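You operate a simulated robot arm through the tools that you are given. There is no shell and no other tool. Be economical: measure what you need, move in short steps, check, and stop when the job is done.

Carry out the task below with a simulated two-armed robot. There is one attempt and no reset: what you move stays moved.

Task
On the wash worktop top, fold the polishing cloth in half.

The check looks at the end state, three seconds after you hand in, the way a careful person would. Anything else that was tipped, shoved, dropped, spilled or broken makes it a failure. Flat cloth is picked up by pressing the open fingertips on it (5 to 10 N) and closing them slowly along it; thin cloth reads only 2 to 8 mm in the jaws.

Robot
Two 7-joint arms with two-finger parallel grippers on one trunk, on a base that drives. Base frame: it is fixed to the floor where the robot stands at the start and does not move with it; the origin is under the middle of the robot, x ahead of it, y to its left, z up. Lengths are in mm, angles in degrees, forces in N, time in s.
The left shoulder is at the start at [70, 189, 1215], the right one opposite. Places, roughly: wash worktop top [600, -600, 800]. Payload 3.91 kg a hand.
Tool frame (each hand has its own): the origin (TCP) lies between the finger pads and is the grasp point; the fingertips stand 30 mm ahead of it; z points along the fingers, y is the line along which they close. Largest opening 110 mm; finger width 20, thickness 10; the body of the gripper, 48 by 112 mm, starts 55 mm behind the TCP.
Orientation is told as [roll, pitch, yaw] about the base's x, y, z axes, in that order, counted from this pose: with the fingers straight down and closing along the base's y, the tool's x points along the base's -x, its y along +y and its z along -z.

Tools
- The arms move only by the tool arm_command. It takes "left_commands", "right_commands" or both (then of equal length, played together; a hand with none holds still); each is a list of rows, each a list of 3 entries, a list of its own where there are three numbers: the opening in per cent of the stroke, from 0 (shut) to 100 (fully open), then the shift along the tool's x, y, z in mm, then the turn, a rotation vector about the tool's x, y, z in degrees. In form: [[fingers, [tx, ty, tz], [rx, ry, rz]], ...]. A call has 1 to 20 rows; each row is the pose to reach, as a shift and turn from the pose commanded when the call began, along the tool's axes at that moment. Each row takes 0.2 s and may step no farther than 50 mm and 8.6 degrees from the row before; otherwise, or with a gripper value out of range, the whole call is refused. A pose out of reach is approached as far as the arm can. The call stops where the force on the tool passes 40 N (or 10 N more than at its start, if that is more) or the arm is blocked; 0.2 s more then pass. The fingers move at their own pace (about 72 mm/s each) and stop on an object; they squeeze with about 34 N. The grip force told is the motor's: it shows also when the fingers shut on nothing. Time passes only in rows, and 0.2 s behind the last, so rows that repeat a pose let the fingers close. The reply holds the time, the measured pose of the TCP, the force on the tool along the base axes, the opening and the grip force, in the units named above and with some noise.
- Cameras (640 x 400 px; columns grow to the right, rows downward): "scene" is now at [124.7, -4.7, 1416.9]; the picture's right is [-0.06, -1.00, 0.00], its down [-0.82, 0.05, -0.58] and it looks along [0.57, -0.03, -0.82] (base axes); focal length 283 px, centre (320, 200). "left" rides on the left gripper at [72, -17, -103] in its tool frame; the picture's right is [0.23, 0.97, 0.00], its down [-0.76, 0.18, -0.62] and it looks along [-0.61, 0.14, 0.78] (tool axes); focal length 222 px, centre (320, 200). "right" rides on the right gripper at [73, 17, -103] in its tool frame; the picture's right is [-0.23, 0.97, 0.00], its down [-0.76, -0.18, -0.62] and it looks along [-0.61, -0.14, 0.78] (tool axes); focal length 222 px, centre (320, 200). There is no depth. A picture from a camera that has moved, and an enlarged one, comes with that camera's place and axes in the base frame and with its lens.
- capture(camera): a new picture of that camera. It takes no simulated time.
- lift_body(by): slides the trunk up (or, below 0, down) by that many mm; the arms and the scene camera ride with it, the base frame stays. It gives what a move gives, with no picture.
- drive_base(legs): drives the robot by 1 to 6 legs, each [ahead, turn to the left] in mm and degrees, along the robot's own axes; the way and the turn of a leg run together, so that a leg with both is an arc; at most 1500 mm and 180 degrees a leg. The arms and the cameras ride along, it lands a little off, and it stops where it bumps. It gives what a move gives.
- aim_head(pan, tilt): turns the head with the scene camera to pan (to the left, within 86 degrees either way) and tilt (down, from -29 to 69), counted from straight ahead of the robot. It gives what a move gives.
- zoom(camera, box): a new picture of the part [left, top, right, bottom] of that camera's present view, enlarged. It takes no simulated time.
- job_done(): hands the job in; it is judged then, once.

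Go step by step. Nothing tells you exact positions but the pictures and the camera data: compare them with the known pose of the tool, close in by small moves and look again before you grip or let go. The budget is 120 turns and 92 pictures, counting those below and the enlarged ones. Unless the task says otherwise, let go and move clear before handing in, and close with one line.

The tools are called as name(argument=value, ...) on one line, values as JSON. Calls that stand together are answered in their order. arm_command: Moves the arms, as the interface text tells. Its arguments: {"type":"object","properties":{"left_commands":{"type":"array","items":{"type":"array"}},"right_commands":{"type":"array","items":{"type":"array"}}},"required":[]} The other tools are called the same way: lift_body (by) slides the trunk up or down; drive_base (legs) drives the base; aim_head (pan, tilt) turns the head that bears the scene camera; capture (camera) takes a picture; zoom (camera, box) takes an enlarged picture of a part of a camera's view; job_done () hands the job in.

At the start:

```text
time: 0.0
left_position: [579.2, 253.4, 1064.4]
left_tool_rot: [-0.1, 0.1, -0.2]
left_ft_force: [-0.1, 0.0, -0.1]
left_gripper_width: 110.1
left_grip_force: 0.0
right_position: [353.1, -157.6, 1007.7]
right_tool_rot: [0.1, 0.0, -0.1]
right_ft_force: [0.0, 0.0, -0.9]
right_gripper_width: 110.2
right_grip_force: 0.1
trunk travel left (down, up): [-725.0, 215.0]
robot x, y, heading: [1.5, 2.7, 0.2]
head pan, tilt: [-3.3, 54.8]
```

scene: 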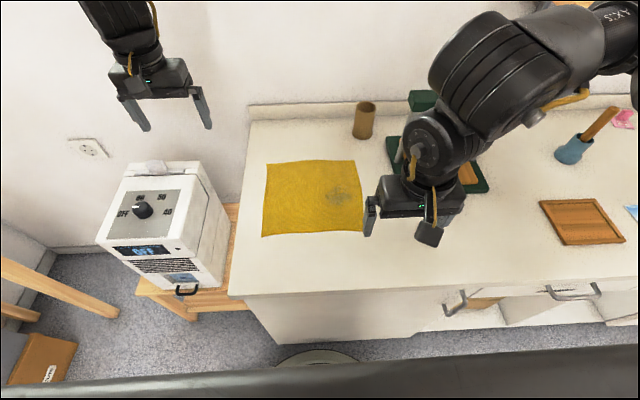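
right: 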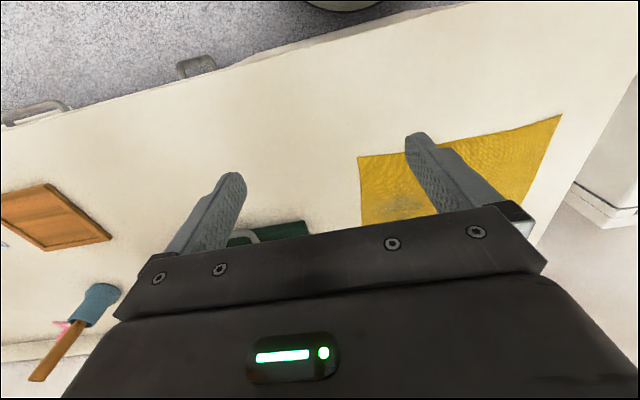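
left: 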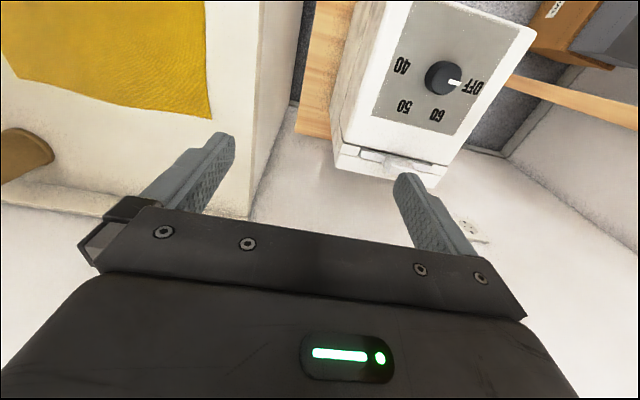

○ ○ ○ ○ ○

[Task details]
Out of the material above, gather each line where "worktop" appears.

[Task result]
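On the wash worktop top, fold the polishing cloth in half.
The left shoulder is at the start at [70, 189, 1215], the right one opposite. Places, roughly: wash worktop top [600, -600, 800]. Payload 3.91 kg a hand.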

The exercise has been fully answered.